Locate "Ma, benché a" and "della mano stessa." in the page text, and write out these words with everything between them.

:: Page text ::
====

RICETTE PER L’INVERNO DAL COLLETTIVO. Louise Glück

(Edizioni il Saggiatore 2022, traduzione di Massimo Bacigalupo)

nota di lettura di Danila Boggiano

Tutta calata nella lucida consapevolezza che le è connaturata, in questa raccolta Louise Glück guarda il tempo, lo coglie nella sua quasi risolta estraneità e lo rinomina con il nome di morte, dopo averla distolta qui dal suo ruolo di ansiosa interlocutrice e ineludibile compagna di vita, ma chiamata piuttosto a sovrapporsi al pensiero e alla parola. E allora ecco la necessità di ricorrere alla formulazione, quasi un modo correttivo del sentire, di istruzioni-ricette per sopravvivere. Certo, gli ingredienti sono tutti invernali, l’alto monte di ghiaccio, il buio, le foglie morte, gli scalini di pietra, il vento che non solleva ma trascina via, le perdite, la donna dal capo reclinato nell’indifferenza degli altri ospiti in quella che sembra una prova generale di morte, eppure, tra neve e ghiaccio, nei giorni di dicembre, il tempo è ancora guardato con la stessa tenerezza che passa tra le mani unite del ragazzo e della ragazza incontrati nel primo testo: loro sì, sanno scalare quel monte e si fermano “solo per mangiare dei frutti di bosco in un piattino / dipinto con immagini di uccelli” e, assecondando quell’immagine, volano via. Come il tempo.

Ma, benché a noi queste cose non siano concesse, quasi un’esclusione a priori dalla possibilità di amore, la memoria si concede il gioco tra i suoi stessi fili e va in cerca con casuale levità di qualcosa che ancora brilli, una notte trascorsa nell’aranceto di un albergo, la pioggia di cioccolatini avvolti nella carta stagnola lanciati da una mano amata, un arcobaleno di bambini che sguazzano nel lago, come a riscattare quel diario di viaggio ormai quasi concluso ma che il portiere dell’albergo, sorta di sguardo prospettico, punto di salvezza nel naufragio delle cose, ancora evoca. Perché quelle antiche pagine, ora che lei ha “cessato di creare cose” e questa è prossimità alla morte, vivono nel ricordo di lui che le ha ascoltate e smentiscono il senso convenzionale dell’orologio tenuto nella mano, dato piuttosto dal mutare della mano stessa.

====

:: Source data ::
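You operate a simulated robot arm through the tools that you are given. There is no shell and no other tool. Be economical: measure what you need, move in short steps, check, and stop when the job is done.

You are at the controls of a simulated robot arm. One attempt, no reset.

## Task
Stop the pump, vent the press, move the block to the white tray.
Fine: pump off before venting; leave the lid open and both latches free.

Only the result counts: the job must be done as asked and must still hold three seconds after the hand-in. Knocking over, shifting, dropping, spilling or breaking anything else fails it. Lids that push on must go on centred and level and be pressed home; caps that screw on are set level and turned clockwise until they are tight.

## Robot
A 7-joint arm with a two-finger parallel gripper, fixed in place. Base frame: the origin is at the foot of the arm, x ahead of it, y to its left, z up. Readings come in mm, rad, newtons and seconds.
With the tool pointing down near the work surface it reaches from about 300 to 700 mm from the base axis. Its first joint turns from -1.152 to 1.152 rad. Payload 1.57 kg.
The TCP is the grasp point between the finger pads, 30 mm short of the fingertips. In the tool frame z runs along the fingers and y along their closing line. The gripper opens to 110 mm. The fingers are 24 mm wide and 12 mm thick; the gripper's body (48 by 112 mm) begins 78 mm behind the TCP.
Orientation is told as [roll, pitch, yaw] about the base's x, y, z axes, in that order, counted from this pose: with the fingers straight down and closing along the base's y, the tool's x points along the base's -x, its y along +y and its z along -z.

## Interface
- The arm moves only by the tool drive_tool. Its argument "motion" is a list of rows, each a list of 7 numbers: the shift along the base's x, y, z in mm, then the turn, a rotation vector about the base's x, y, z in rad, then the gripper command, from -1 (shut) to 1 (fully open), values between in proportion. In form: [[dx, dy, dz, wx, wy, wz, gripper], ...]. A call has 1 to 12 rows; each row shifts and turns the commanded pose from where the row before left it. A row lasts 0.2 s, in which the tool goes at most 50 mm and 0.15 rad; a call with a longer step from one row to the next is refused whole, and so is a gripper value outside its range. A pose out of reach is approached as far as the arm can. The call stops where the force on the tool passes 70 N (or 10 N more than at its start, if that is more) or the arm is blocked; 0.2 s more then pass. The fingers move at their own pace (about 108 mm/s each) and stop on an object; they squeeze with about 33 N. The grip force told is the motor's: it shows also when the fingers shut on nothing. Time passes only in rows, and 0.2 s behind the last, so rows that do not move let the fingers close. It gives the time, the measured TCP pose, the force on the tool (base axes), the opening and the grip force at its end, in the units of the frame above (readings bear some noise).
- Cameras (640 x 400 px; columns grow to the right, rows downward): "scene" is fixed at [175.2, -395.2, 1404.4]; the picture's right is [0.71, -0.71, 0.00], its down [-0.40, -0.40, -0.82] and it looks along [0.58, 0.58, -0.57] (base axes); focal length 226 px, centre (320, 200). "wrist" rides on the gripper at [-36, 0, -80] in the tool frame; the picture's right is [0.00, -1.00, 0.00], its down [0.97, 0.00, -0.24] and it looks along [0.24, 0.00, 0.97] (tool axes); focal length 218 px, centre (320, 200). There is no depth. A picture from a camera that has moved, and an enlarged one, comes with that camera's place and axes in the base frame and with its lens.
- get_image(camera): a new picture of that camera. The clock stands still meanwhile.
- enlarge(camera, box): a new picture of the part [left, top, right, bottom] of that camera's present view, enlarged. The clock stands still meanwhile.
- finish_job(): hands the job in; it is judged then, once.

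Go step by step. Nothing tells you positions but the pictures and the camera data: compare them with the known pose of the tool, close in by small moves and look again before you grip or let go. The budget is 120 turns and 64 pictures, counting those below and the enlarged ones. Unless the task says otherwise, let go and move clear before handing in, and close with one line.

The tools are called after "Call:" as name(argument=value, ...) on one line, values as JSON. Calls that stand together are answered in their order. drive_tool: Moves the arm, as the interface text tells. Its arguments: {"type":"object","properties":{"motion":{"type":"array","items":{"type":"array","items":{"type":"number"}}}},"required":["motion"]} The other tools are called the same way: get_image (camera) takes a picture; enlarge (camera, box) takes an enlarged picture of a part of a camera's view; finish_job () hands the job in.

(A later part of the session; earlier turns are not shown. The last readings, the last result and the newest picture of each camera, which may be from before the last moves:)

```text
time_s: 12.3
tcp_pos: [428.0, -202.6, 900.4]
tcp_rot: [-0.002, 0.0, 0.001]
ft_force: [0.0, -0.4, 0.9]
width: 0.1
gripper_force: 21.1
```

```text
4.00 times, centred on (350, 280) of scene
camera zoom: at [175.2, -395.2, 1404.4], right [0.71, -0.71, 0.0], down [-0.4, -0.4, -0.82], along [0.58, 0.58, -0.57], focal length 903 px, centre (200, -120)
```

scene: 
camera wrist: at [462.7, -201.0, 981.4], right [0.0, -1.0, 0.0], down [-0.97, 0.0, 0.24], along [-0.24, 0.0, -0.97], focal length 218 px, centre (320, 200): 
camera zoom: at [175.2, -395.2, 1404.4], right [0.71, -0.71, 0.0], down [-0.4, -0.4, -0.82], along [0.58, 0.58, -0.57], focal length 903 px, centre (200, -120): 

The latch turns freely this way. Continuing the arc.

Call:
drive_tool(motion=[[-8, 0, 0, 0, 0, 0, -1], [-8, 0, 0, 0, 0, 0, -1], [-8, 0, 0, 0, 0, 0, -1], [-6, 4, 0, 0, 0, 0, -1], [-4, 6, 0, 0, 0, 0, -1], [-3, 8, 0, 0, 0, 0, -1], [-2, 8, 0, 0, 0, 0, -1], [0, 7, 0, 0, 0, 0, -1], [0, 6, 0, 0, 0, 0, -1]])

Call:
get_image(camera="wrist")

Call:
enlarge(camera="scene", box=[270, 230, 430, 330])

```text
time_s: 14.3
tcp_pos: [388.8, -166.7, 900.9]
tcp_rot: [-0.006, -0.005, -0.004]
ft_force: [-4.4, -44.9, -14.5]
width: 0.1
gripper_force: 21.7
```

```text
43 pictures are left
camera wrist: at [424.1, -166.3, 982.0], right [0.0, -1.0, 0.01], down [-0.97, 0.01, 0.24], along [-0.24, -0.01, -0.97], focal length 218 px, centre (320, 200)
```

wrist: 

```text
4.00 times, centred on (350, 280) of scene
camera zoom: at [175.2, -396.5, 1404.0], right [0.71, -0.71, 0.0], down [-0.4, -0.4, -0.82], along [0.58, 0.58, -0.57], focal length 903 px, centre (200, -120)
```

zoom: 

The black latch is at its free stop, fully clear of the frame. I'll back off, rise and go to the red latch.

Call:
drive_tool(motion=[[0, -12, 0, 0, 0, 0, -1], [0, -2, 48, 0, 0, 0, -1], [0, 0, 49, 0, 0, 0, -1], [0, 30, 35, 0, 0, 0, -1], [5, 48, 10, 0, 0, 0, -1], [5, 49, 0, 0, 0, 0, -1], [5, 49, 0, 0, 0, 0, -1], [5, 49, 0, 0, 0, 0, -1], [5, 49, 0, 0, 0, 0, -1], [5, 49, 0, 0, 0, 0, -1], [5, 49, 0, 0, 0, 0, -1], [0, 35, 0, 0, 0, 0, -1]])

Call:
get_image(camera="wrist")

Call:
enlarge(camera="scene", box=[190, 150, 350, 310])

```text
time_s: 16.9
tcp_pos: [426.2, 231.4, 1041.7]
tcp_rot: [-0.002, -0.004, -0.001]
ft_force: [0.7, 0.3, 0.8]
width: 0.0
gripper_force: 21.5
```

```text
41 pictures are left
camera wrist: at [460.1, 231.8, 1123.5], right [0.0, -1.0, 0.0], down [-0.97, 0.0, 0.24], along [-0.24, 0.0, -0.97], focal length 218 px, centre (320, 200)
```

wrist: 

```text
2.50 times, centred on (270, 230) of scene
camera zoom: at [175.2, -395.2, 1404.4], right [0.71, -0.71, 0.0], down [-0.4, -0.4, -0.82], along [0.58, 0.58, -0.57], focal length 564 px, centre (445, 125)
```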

====

:: Expected answer ::
Ma, benché a noi queste cose non siano concesse, quasi un’esclusione a priori dalla possibilità di amore, la memoria si concede il gioco tra i suoi stessi fili e va in cerca con casuale levità di qualcosa che ancora brilli, una notte trascorsa nell’aranceto di un albergo, la pioggia di cioccolatini avvolti nella carta stagnola lanciati da una mano amata, un arcobaleno di bambini che sguazzano nel lago, come a riscattare quel diario di viaggio ormai quasi concluso ma che il portiere dell’albergo, sorta di sguardo prospettico, punto di salvezza nel naufragio delle cose, ancora evoca. Perché quelle antiche pagine, ora che lei ha “cessato di creare cose” e questa è prossimità alla morte, vivono nel ricordo di lui che le ha ascoltate e smentiscono il senso convenzionale dell’orologio tenuto nella mano, dato piuttosto dal mutare della mano stessa.